NEW POP LIT Print Issue #1 Is Coming!

NPL Cover two

WHAT will the print version of New Pop Lit look like? We’re not sure! All we know is that Detroit’s most kickass young artist, Alyssa Klash, has done the cover for us. We also know that the issue will contain dynamic– no, nuclear– writing of the like you’ve never seen. We guarantee it!

Underground legend Jessie Lynn McMains has provided a story about two young women that’s stronger than anything by Mary Gaitskill at her best.

Chicago’s best story writer Thomas Mundt has given us as bizarre and well-written a tale as you’ve ever read.

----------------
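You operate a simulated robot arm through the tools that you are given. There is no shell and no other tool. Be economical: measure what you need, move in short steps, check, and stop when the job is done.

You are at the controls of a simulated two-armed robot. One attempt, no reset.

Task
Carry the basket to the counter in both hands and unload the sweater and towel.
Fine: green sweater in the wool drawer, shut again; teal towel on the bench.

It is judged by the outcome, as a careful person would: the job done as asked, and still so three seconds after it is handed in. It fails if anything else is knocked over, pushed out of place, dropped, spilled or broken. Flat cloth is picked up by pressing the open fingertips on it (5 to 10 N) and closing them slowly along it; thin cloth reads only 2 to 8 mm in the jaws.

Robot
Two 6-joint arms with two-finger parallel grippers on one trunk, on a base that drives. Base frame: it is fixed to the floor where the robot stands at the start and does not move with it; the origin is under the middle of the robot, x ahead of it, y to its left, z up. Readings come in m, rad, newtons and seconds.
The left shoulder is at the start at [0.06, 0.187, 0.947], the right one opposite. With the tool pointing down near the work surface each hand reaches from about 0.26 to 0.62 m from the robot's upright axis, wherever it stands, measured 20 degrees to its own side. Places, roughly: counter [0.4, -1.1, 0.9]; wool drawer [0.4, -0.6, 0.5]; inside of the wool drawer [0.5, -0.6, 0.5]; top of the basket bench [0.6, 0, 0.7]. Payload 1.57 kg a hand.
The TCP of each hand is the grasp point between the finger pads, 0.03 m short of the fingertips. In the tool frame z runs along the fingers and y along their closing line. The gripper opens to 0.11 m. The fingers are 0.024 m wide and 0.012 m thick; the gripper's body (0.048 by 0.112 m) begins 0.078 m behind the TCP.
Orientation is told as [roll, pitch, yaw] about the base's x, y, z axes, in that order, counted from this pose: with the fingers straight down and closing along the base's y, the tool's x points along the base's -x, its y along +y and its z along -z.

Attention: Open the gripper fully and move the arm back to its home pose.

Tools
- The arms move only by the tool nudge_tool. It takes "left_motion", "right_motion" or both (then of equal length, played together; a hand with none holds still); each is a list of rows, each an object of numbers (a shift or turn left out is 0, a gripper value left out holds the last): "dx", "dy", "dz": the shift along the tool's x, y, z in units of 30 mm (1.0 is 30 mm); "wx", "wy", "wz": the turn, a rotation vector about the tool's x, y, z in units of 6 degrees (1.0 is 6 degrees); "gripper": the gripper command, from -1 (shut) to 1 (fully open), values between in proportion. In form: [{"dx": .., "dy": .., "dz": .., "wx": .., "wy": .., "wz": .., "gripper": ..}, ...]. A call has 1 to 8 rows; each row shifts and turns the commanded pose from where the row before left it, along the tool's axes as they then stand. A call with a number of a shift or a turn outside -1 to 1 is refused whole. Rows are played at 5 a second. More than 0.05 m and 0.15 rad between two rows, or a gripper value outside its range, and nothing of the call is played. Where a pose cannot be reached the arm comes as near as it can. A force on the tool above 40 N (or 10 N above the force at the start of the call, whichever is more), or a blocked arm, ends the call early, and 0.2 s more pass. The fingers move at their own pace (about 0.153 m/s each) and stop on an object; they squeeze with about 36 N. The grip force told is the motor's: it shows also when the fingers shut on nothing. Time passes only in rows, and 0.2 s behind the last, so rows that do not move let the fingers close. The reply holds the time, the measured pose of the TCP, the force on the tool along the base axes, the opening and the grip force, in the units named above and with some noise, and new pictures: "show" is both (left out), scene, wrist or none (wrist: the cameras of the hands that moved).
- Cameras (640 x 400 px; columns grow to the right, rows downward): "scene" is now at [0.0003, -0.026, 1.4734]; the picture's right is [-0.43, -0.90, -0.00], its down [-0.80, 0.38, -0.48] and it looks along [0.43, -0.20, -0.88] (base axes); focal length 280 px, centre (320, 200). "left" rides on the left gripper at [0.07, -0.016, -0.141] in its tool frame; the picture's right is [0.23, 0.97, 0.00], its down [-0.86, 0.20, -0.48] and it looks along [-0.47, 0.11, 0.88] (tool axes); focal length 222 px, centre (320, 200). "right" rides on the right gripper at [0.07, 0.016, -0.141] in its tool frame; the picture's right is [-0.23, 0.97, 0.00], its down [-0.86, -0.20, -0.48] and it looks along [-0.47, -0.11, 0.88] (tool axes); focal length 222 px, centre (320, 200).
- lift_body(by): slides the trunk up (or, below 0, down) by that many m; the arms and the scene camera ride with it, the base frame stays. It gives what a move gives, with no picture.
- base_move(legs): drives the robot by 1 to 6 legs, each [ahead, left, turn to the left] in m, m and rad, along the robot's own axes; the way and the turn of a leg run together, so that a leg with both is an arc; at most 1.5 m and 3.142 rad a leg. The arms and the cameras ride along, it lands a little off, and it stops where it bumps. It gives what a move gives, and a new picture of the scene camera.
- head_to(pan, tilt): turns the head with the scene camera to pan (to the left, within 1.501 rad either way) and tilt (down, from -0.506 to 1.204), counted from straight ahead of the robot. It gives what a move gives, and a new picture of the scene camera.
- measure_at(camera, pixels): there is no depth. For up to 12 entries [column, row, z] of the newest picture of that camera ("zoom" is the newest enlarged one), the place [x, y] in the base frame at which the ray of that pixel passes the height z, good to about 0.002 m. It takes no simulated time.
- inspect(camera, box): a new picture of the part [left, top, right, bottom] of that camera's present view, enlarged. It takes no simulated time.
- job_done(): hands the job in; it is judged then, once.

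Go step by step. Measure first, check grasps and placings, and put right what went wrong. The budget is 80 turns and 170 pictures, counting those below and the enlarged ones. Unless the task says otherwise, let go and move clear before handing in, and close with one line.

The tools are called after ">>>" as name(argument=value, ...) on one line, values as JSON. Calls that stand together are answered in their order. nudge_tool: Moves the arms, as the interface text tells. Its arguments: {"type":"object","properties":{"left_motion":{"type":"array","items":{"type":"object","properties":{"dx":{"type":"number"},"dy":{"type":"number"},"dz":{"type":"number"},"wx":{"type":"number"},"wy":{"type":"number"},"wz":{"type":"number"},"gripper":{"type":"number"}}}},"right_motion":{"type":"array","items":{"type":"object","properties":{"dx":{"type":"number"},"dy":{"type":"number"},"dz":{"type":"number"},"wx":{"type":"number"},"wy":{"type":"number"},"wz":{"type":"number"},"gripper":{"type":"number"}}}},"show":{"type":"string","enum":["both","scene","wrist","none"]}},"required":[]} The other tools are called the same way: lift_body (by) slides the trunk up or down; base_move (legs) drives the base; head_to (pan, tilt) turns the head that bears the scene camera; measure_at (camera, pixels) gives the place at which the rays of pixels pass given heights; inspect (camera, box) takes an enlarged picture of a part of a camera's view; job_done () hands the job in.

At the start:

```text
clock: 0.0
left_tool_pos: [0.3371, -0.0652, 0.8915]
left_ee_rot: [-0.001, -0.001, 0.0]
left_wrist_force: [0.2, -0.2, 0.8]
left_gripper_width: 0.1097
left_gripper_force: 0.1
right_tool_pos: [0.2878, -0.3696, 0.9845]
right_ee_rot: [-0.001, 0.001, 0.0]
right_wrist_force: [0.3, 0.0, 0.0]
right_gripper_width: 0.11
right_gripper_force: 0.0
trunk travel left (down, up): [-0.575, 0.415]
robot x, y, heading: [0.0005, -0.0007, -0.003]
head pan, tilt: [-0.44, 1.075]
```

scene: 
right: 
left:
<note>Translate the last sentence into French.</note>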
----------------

A host of other fantastic writers will be presented; talents like Terry Sanville, Kathleen Crane, Robin Dunn, Colin James, Wred Fright, Brittany Terwilliger, Dan Nielsen– each writer unique; exploring the idea of pop literature in an original way. And more.

We intended our first issue to be unlike any literary journal ever seen. A new direction. Literature produced with a DIY attitude and a zine edge.

NEW POP LIT The Print Version will debut in Detroit June 19th at the Allied Media Conference. Watch for it!

Questions for Wred Fright!

Wred Fright

Today we throw a few impromptu questions at zine superstar Dr. Wred Fright, hoping to catch him off guard. How will he respond?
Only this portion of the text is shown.